Passage:

★ ★ ★ ★ ★

Robert Motherwell

The issue is passion, whether quiet or wild. For passion is only recognized by the passionate.

- Robert Motherwell

The argument is sometimes made that collage is the greatest invention of modernism. And when it is, the collages of Robert Motherwell are inevitably used as cases in point.
Born in 1915 in Aberdeen, Washington, Motherwell died seventy-six years later in Cape Cod Massachusetts, unquestionably one of the titans of 20th century art. For so emotive and seemingly intuitive an artist, he had a surprisingly academic educational background. He received a BA from Stanford, studied philosophy at Harvard, and took classes at Columbia with the brilliant art historian Meyer Schapiro. As editor of the Documents of Twentieth Century Art Motherwell was a highly influential public intellectual who helped shape American culture's understanding of modernism.
As a young artist and intellectual in New York in the 1940's he found himself at the epicenter of one of the most significant art movements of the 20th century - abstract expressionism. He had already immersed himself in European culture, but it often seemed in those days that Europe had come to New York. Andre Breton, Max Ernst, Roberto Matta and Marcel Duchamp were part of a generation of European artists who came to America to escape the war. Their influence and the surrealism they brought from Paris were crucial in the gestation of modern art in America. Their work had an enormous impact on Jackson Pollock, Mark Rothko, William Bazioites, Barnett Newman and Roberto Matta, and on Motherwell.
His early collages were encouraged by Peggy Guggenheim at whose gallery Art of This Century he exhibited, and throughout the 1940's Motherwell embraced the technique. It sits at the core of this exhibition, but Motherwell's approach to the medium informs the other works on paper and original lithographs and etchings. The early collages were recently exhibited at the Peggy Guggenheim Collection in Venice (2013) and at the Guggenheim Museum New York (2014).

★ ★ ★ ★ ★

Data provided:
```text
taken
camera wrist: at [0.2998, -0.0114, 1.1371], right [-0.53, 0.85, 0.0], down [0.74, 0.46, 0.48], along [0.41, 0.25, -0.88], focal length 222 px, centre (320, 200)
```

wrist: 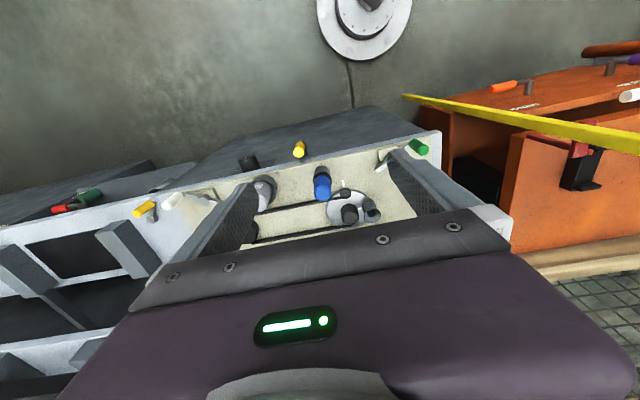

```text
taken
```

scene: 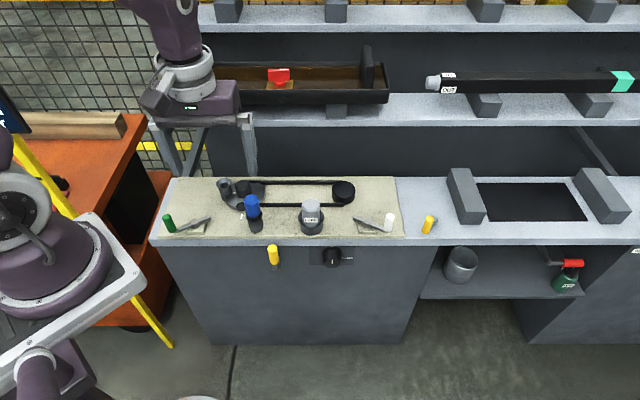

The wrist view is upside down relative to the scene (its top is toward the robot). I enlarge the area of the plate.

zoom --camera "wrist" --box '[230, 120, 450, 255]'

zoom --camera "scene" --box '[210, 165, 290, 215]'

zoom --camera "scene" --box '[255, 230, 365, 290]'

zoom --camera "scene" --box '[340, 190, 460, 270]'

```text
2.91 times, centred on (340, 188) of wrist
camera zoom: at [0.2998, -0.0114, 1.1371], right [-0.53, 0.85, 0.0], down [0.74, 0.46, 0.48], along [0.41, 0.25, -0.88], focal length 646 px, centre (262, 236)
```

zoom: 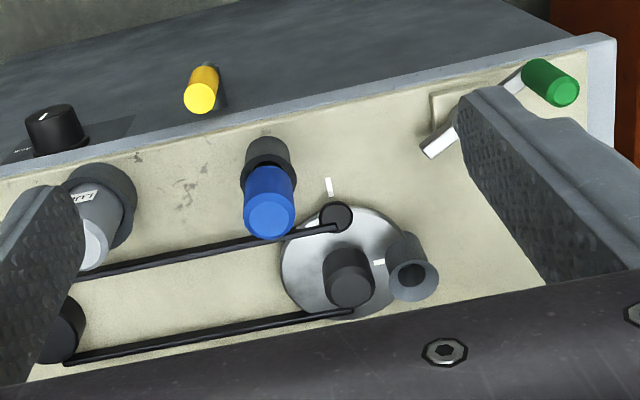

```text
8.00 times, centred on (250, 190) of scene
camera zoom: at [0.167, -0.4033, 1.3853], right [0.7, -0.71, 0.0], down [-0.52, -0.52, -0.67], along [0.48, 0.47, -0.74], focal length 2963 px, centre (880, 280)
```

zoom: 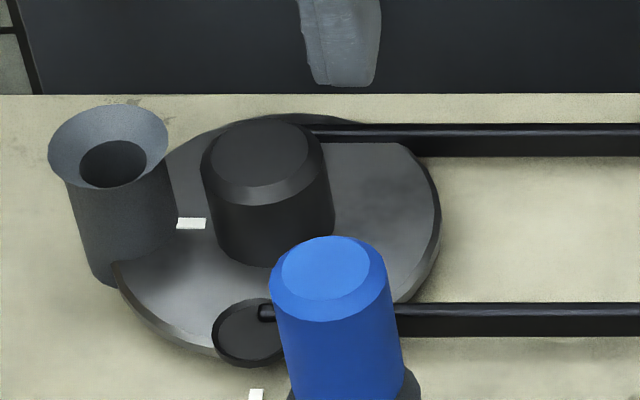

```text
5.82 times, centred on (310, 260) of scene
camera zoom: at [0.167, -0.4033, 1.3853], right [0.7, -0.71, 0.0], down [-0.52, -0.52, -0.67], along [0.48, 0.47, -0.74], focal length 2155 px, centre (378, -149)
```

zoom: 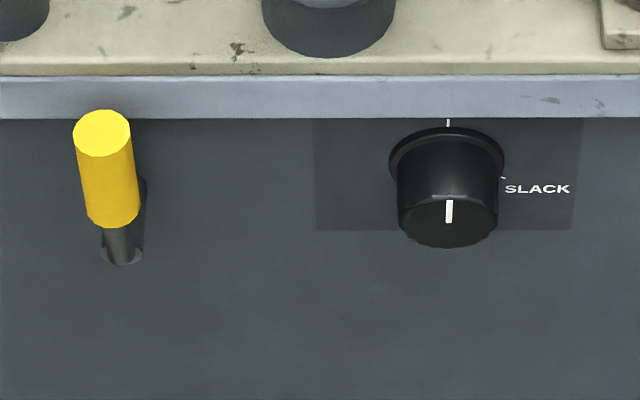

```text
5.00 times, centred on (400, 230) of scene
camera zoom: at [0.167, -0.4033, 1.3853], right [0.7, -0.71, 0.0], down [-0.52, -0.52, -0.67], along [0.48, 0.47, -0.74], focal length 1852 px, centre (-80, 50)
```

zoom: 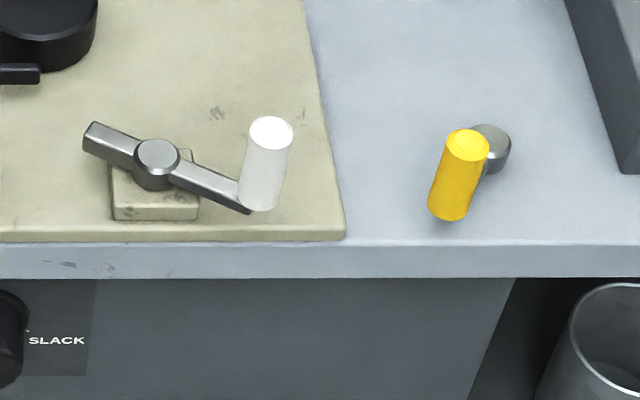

★ ★ ★ ★ ★

List of tasks:
a) Give the stretch of the passage that starts with "As a young artist" and ends with "and on Motherwell.", unchanged.
b) Produce the text that comes next in the passage.

Responses per task:
a)
As a young artist and intellectual in New York in the 1940's he found himself at the epicenter of one of the most significant art movements of the 20th century - abstract expressionism. He had already immersed himself in European culture, but it often seemed in those days that Europe had come to New York. Andre Breton, Max Ernst, Roberto Matta and Marcel Duchamp were part of a generation of European artists who came to America to escape the war. Their influence and the surrealism they brought from Paris were crucial in the gestation of modern art in America. Their work had an enormous impact on Jackson Pollock, Mark Rothko, William Bazioites, Barnett Newman and Roberto Matta, and on Motherwell.

b)
Ultimately, Motherwell's work for me is about emotion. I don't look at Motherwell's work so much as experience it. It's an approach that Motherwell appeared to condone. "But look for yourselves," Motherwell once advised his viewing public. "...If the amounts of black and white are right, they will have condensed into quality, into feeling."
It is an honour for Annandale to bring works of such significance to Australia. The centenary of Motherwell's birth is next year; the three volume catalogue raisonne of his paintings, drawing and collages came out last year; numerous museums worldwide will be paying tribute to his work and legacy. The National Gallery of Australia has an exhibition Robert Motherwell - At Five in the Afternoon of his ‘painterly prints' running until October 6th. The exhibition reveals how Motherwell created inventive collages and an imagery of gestural flourishes, and is drawn entirely from the Gallery's rich collection.
Our exhibition of Robert Motherwell in 2005 was in association with Bernard Jacobson Galleries, London and I am pleased that this collaboration continues. I would like to thank Bernard Jacobson and Robert Delaney for making the current exhibition possible.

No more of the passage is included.